Iran to Operate New Section of Arak Heavy Water Reactor in Weeks


Iran to Operate New Section of Arak Heavy Water Reactor in Weeks

TEHRAN (Tasnim) – The secondary part of Iran’s Arak heavy water reactor will become operational within the next few weeks, Head of the Atomic Energy Organization of Iran (AEOI) Ali Akbar Salehi said.

“We will make the secondary part of the Arak heavy water reactor facility operational as early as the next three weeks; the reactor consists of primary and secondary sections whereby an overwhelming part of (nuclear) processes is done in the latter,” Salehi told reporters after attending a parliamentary committee session in Tehran on Monday.

On the latest status of units 2 and 3 of the Bushehr Nuclear Power Plant, Salehi said, “It’s been two years since (the construction of) Bushehr’s reactors 2 and 3 started, and according to plans, the second reactor will become functional in 2025 and the third in 2027.”

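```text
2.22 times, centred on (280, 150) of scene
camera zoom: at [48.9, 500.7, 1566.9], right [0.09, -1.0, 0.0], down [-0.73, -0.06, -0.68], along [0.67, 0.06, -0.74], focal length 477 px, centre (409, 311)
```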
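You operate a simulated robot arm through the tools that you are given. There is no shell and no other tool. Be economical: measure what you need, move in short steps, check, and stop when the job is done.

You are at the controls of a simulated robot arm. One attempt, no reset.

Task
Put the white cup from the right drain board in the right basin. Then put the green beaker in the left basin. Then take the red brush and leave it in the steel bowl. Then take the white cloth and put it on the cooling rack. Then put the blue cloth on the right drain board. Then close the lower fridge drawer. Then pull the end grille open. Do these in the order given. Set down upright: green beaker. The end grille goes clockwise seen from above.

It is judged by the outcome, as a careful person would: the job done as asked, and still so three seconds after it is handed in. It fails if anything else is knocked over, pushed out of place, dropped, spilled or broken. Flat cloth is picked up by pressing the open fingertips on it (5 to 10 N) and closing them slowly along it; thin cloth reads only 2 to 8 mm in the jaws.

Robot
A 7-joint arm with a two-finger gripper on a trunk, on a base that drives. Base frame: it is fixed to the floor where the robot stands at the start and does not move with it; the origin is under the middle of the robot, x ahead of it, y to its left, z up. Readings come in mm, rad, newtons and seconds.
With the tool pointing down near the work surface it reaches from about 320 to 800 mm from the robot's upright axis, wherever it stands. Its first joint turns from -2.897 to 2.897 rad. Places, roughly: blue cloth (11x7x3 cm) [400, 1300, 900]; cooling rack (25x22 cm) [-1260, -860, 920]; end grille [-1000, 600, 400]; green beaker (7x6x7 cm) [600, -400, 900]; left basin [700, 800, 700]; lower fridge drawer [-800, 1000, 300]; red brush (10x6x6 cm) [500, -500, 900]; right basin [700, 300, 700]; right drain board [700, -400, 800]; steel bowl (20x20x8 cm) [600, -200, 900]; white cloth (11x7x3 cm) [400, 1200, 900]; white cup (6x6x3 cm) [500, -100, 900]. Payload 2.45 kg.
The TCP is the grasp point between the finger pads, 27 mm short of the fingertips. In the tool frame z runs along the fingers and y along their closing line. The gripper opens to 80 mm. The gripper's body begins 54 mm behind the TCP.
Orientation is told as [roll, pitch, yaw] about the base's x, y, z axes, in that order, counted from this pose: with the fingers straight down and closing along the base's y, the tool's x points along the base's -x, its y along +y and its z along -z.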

Highlighting the technical measures by Tehran to reduce commitments under the 2015 nuclear deal, he said “the reduction of obligations would not constitute a violation of the JCPOA from a technical perspective and the possibility of returning to the pre-JCPOA conditions still exists.”

Before the deal was concluded, Iran enriched approximately 2,300 kilograms of enriched uranium every year, but the current figure stands at 1,700-1,800 kilograms per year, Press TV quoted Salehi as saying.

"So we are returning to the conditions that existed before the JCPOA in terms of uranium enrichment capacity," he explained.

“In the present situation, all (centrifuges) are modern-generation machines. Therefore, (the pace of) our research studies has not been slowed down or come to a halt,” Salehi emphasized.

"Within the next 2-3 weeks, we will unveil a chain of 30 IR6 (modern centrifuges)," he added.

Back in July, Iran declared the second step to reduce its JCPOA commitments by ramping up the level of uranium enrichment to over 3.67 percent.

Iran maintains that the new measures are not designed to harm the nuclear deal but to save the accord by creating a balance in the commitments.

Iran and the Group 5+1 (Russia, China, US, Britain, France, and Germany) on July 14, 2015, reached a conclusion over the text of the JCPOA.

The accord took effect in January 2016 and was supposed to terminate all nuclear-related sanctions against Iran all at once, but its implementation was hampered by the US policies and its eventual withdrawal from the deal.

On May 8, 2018, US President Donald Trump pulled his country out of the nuclear accord.

Following the US withdrawal, Iran and the remaining parties launched talks to save the deal.

However, the EU’s failure to ensure Iran’s economic interests forced Tehran to stop honoring certain commitments, including an unlimited rise in the stockpile of enriched uranium.